Could you copy every line from the material below in which "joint" appears?

═════ Data extract ═════

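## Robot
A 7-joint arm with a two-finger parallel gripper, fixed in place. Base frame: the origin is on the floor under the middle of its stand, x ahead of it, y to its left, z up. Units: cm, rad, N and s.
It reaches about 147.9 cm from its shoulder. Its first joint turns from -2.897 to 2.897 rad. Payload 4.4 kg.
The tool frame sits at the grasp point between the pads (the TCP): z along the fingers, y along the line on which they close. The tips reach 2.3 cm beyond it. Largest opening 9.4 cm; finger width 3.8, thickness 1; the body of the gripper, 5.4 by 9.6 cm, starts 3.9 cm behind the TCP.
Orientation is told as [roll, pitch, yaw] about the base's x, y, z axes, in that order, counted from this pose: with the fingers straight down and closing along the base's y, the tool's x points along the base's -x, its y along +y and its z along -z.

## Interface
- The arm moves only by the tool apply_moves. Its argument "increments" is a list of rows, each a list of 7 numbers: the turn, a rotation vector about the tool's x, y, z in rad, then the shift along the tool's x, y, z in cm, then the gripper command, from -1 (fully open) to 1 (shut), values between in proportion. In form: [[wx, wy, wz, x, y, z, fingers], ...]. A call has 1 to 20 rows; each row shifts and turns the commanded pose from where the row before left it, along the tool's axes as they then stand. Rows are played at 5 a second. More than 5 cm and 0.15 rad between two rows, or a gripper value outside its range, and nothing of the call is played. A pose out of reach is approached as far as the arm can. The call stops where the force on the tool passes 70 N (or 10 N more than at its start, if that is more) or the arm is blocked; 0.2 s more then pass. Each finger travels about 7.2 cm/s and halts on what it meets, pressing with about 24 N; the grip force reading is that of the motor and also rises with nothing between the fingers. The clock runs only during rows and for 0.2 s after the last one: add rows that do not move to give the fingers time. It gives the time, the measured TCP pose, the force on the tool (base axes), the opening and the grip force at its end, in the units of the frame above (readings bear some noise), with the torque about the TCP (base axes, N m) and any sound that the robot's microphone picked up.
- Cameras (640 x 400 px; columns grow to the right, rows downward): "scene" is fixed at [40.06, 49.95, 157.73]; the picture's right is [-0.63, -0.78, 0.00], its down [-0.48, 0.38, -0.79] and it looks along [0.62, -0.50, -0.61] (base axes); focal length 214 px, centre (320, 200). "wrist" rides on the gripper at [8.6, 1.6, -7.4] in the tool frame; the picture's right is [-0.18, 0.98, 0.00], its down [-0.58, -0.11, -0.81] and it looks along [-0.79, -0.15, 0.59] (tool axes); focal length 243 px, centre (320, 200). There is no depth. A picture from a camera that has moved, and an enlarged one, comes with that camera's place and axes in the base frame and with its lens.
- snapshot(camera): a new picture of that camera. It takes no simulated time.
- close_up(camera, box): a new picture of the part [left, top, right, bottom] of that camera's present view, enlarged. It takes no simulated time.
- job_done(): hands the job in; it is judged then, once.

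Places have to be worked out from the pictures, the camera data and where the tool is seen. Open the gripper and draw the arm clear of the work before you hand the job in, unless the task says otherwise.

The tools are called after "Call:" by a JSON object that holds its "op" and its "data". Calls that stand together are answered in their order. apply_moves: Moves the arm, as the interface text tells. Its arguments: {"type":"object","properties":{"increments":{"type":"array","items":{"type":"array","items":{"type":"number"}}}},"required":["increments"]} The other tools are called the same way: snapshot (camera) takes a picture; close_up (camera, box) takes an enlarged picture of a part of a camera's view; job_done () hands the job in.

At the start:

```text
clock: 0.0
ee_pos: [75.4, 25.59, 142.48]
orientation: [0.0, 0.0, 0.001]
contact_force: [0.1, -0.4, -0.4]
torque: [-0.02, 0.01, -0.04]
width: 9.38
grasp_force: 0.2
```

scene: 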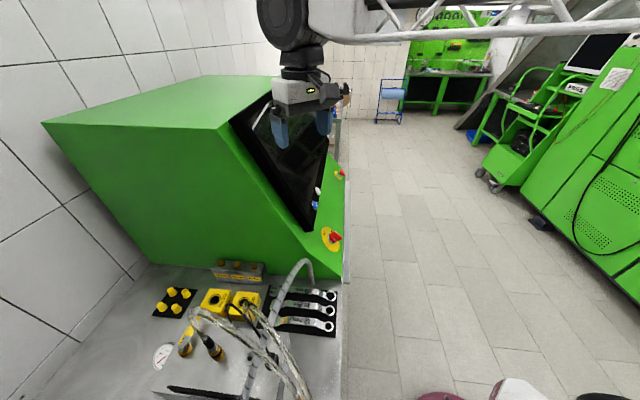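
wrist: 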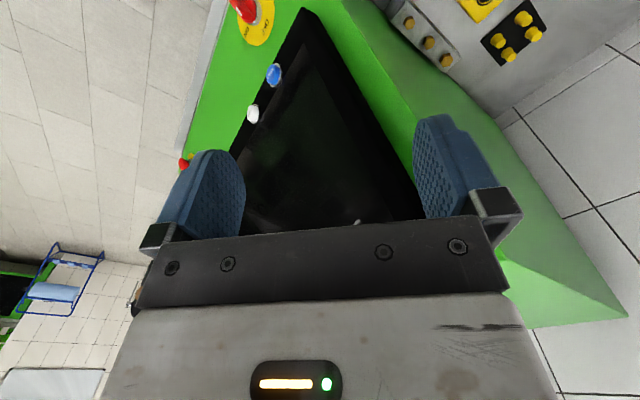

═════

Solution to this problem -
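A 7-joint arm with a two-finger parallel gripper, fixed in place. Base frame: the origin is on the floor under the middle of its stand, x ahead of it, y to its left, z up. Units: cm, rad, N and s.
It reaches about 147.9 cm from its shoulder. Its first joint turns from -2.897 to 2.897 rad. Payload 4.4 kg.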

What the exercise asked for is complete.